Finding the right place to start is hard, whether it is telling your story or figuring out you’re in an abusive relationship. 

I first need to say that both men and women can be victims of domestic abuse.  Our society focuses on supporting female victims, and with very good reason.  However, we also need to support male victims.  This is not a matter of shifting focus, rather expanding the focus, or as the “professional negotiator” in me would say, we need to “expand the pie”.

Our society also expects the “strong and stoic” man, or perhaps a more appropriate term for what we expect from men is “stolid”, which means to show little emotion (with the notable exception of anger).  For generations, men have suffered alone, afraid to admit they might be a victim of anything, much less domestic abuse, because that would make them appear weak and vulnerable.  I experienced this for years; every time I would get the courage to talk about the way my wife treated me with another guy, I was told that I was being “too sensitive”, or that “all marriages have struggles”.  These are words that silence men and empower abusers.  The sad reality is that this fear and isolation makes men more vulnerable to abuse, as it gives an abuser the perfect target: someone who will never seek help.

A key feature of emotional abuse is isolating the victim and making them reliant only on the abuser.  It doesn’t happen overnight, or even over a month, but after years of slowly breaking down the victims self-esteem and self-worth, the abuser gains ultimate power and control.  The victim becomes convinced that they are the problem in the relationship, and that they are lucky the abuser will tolerate and stay with them.  I can attest to how devastating this becomes: I was constantly told I could not do anything right, but when I changed my behavior, that wasn’t right either.  No matter how much I adapted to meet her ever-changing standards, I was never good enough, smart enough, competent enough.  I was never enough.  The scary part is that I grew to believe it.  This form of abuse will leave deep emotional scars that will not immediately heal after leaving an abuser.  It can take years, even decades, to recover from such insidious abuse.

It is very important to point out that abuse is NEVER THE FAULT OF THE VICTIM (yes, that was meant to be loud).  Many people that do not understand the dynamics of abuse try to make sense of the situation by questioning why the victim would tolerate such behavior.  This is called victim blaming, which only serves to further shame and silence a victim.  If you ever come across a victim of abuse, never ask a question that starts with the word “why” (i.e. “why didn’t you leave sooner?”; “why did you stay for so many years?”; “why did you have a kid with your abuser?”; “why didn’t you call the police?”).  I have experienced this personally from my manager, my former manager, and even a judge in district court.  Everywhere you go, people have so bought into this idea of the “stoic man”, that they refuse to accept that men can be victims as well.
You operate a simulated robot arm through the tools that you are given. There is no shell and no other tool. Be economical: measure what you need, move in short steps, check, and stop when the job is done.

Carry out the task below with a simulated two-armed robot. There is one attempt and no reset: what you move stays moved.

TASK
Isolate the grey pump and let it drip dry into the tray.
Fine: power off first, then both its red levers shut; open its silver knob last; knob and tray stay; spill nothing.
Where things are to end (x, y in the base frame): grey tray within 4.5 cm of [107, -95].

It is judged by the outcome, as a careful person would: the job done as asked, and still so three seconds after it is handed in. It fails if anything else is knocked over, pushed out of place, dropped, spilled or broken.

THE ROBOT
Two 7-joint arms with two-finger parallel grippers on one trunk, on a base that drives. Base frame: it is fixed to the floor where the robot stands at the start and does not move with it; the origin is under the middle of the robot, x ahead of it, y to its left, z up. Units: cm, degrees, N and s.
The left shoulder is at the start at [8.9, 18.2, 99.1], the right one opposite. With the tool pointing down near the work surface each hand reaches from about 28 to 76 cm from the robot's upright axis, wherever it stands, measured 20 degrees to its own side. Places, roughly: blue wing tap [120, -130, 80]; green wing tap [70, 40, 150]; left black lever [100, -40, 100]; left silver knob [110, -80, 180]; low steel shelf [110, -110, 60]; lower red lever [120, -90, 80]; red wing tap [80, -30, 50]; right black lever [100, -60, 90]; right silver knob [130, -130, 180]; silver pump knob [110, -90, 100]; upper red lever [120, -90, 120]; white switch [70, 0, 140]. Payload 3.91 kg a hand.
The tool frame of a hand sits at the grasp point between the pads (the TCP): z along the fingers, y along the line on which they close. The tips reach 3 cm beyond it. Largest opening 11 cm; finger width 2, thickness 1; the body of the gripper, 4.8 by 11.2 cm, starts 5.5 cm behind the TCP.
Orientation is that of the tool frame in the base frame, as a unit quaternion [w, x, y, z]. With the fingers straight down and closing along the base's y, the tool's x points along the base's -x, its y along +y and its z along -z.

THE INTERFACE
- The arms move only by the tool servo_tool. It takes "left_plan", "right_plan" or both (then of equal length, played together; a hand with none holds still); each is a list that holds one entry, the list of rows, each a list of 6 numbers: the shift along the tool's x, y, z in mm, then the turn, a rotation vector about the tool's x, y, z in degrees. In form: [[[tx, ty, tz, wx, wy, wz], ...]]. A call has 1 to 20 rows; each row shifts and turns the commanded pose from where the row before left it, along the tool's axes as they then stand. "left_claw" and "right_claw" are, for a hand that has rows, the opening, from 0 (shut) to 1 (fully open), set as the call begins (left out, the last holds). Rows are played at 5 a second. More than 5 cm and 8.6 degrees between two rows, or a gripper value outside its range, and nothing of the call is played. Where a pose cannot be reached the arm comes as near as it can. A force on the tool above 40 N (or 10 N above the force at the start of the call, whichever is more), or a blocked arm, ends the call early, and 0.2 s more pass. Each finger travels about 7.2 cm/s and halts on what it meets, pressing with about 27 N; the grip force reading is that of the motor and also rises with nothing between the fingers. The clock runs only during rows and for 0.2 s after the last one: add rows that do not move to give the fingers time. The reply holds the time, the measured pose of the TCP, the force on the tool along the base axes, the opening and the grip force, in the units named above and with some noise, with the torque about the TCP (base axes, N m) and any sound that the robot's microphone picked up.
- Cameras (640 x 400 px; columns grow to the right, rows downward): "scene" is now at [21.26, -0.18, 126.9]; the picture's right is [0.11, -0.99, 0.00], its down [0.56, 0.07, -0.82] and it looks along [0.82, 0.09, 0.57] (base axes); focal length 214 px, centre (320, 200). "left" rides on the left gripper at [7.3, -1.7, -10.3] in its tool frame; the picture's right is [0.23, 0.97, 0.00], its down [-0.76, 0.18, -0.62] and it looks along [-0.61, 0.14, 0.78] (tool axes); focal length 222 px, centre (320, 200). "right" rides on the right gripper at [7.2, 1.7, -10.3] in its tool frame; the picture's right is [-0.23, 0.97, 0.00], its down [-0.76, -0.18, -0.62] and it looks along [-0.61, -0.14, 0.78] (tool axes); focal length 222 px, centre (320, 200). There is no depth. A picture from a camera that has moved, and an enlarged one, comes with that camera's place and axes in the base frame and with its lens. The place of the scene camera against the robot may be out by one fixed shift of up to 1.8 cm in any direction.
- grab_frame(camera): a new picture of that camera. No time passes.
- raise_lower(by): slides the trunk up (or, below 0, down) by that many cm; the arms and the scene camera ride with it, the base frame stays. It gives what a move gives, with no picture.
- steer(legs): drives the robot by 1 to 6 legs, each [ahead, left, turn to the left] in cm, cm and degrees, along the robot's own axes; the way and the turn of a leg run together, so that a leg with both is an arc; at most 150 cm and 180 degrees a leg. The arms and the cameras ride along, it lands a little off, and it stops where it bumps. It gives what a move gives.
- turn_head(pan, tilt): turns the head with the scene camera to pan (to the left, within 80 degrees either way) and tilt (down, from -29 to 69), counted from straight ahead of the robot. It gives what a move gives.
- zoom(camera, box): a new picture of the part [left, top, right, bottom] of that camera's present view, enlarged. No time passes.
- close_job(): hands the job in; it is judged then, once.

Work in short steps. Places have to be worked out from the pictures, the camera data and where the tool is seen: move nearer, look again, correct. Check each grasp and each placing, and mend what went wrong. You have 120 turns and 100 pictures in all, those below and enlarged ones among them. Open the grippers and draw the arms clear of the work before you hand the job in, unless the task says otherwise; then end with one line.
To compound the issue, whether in front of a judge or in the privacy of your home, the abuser loves to cry, to sob, to choke down tears (and it’s not only female abusers that cry to manipulate).  This is just another tactic in the abuser playbook.  They want you to think that they are the victim, that you are the problem.  They want everyone to think that they are a victim and you are the problem.  The truth is, an actual victim will not cry in front of their abuser, the real victim has learned to hide their emotions from the abuser, because they know that to an abuser, tears equal weakness.  A victim has been conditioned to give as little emotional ammunition to an abuser as possible.

If you have ever thought you were in an abusive relationship, even if your partner has never touched you, please seek help from a domestic violence-trained therapist or advocate.  Start documenting the abuse in real time.  Tell the nurse or doctor at your next office visit that you think you are being abused.  I once thought I was alone and don’t want others to make the same assumption I did as I found there are great resources out there that can turn victims into survivors.